As education researcher Denis Doyle of the Hudson Institute puts it: “There is no mystery as to how to find and retain qualified teachers […] Pay them what the market demands, provide them with benefits that are competitive, and create a work environment in which they can derive genuine professional satisfaction. Pay differentials are the answer.”
Yet this still has not happened. Incentive has all but vanished from the public sector of education, and the quality of the service they provide continues to deteriorate without consequences. Their funding from the government remains. The poor teachers keep their jobs and the good ones leave. The centralized decision-making process robs educational professionals of their individuality and turns them into cogs in a rotting machine.

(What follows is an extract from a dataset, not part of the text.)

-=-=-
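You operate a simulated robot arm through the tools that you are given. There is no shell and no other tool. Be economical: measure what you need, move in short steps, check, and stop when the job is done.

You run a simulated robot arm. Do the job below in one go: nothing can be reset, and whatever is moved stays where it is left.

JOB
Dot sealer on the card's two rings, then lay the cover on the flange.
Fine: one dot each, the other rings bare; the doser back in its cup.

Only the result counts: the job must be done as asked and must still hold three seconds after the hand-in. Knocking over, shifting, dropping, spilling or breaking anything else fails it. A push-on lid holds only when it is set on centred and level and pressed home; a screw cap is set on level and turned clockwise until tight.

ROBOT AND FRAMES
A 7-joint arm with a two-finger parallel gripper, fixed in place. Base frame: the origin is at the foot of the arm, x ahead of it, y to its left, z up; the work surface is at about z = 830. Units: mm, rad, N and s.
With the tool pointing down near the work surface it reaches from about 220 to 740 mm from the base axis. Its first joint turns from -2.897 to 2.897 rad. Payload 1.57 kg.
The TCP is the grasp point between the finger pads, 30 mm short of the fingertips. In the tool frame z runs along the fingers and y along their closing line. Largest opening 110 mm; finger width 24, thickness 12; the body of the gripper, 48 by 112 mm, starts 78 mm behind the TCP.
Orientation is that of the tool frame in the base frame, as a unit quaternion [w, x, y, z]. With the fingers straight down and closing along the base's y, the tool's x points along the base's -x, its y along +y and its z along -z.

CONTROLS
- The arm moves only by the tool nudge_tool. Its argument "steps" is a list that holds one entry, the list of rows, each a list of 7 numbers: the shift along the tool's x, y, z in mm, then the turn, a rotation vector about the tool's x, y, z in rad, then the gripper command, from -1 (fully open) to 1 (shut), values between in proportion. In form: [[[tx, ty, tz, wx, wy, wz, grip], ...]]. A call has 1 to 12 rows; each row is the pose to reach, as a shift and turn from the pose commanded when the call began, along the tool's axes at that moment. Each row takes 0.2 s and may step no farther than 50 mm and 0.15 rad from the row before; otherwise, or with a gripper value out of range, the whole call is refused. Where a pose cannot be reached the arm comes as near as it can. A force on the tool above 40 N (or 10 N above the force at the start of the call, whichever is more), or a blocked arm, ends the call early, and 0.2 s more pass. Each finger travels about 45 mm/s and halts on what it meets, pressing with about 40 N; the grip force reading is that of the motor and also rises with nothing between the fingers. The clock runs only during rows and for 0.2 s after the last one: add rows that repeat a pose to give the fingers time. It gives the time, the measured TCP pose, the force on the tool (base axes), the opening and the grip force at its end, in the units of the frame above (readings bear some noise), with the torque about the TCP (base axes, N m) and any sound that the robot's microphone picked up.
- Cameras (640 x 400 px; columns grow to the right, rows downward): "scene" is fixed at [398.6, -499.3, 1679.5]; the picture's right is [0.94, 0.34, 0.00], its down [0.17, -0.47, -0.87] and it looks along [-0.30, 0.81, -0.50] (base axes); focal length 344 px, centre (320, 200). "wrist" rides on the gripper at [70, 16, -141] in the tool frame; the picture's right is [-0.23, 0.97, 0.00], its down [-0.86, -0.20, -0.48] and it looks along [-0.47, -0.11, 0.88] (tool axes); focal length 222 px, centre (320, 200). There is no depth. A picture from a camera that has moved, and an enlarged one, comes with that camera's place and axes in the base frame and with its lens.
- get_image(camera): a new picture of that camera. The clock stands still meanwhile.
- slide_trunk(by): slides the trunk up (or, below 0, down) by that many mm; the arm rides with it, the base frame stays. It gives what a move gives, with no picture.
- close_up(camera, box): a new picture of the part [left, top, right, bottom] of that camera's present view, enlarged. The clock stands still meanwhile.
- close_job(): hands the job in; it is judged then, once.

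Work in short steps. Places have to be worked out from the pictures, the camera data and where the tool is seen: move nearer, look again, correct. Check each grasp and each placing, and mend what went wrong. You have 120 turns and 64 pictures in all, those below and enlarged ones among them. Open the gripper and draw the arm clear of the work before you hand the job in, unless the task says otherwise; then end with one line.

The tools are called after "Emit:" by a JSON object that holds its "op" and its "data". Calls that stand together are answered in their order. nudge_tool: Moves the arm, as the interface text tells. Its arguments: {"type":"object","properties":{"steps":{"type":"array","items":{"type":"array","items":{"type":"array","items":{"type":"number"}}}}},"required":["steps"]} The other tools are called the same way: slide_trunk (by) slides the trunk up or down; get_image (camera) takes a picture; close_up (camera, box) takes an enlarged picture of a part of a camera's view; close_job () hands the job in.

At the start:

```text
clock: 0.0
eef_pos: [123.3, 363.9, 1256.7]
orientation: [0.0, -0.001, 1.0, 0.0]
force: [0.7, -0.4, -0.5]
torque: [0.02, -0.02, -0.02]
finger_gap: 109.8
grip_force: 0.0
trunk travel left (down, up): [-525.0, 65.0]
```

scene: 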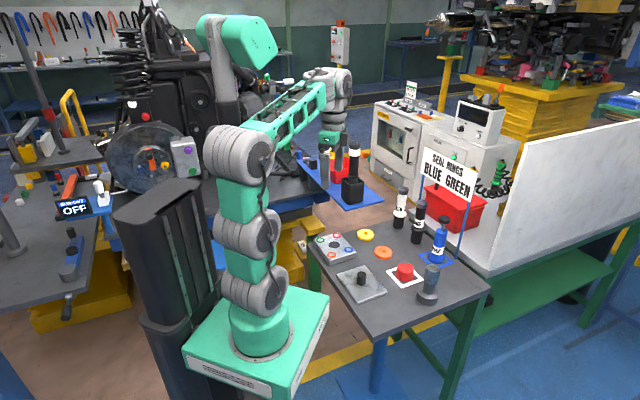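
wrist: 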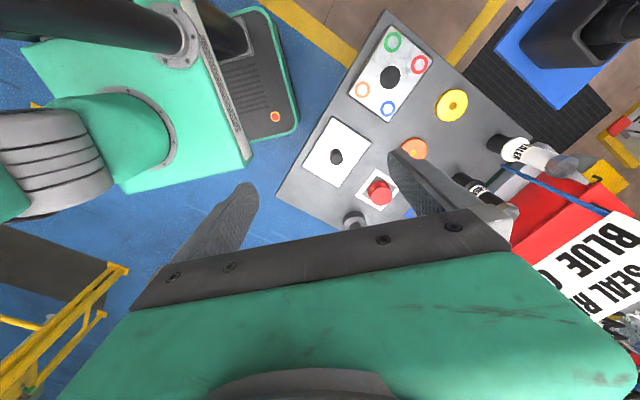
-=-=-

Centralized Decision-Making. Speak of the devil. When decisions on issues like the makeup of the history curriculum, the daily school schedule, or the policy for failing students are mandated from above, school policies become disconnected with the students and teachers they supposedly exist to serve. Administrators and teachers accept this lying down, because they lack the initiative or incentive to fight back against these policies. Speaking out could cost them their jobs.
Last year, seven of my students were failing. These were not children who earnestly struggled and had fallen behind. These were children who would not try, refused to do work and turn in assignments. The administrators told me in no uncertain terms that I was not allowed to fail them. “Do whatever you have to do,” they said. “Let them make up missing work, let them do some extra credit. Just get them to pass.” In this example alone, it is easy to see how much the bureaucracy has poisoned our education system, how government interference has placed all focus on getting funding rather than truly helping the students. I was rendered helpless in my own classroom, unable to step outside the carefully crafted box my administrators had placed me in on the first day of school.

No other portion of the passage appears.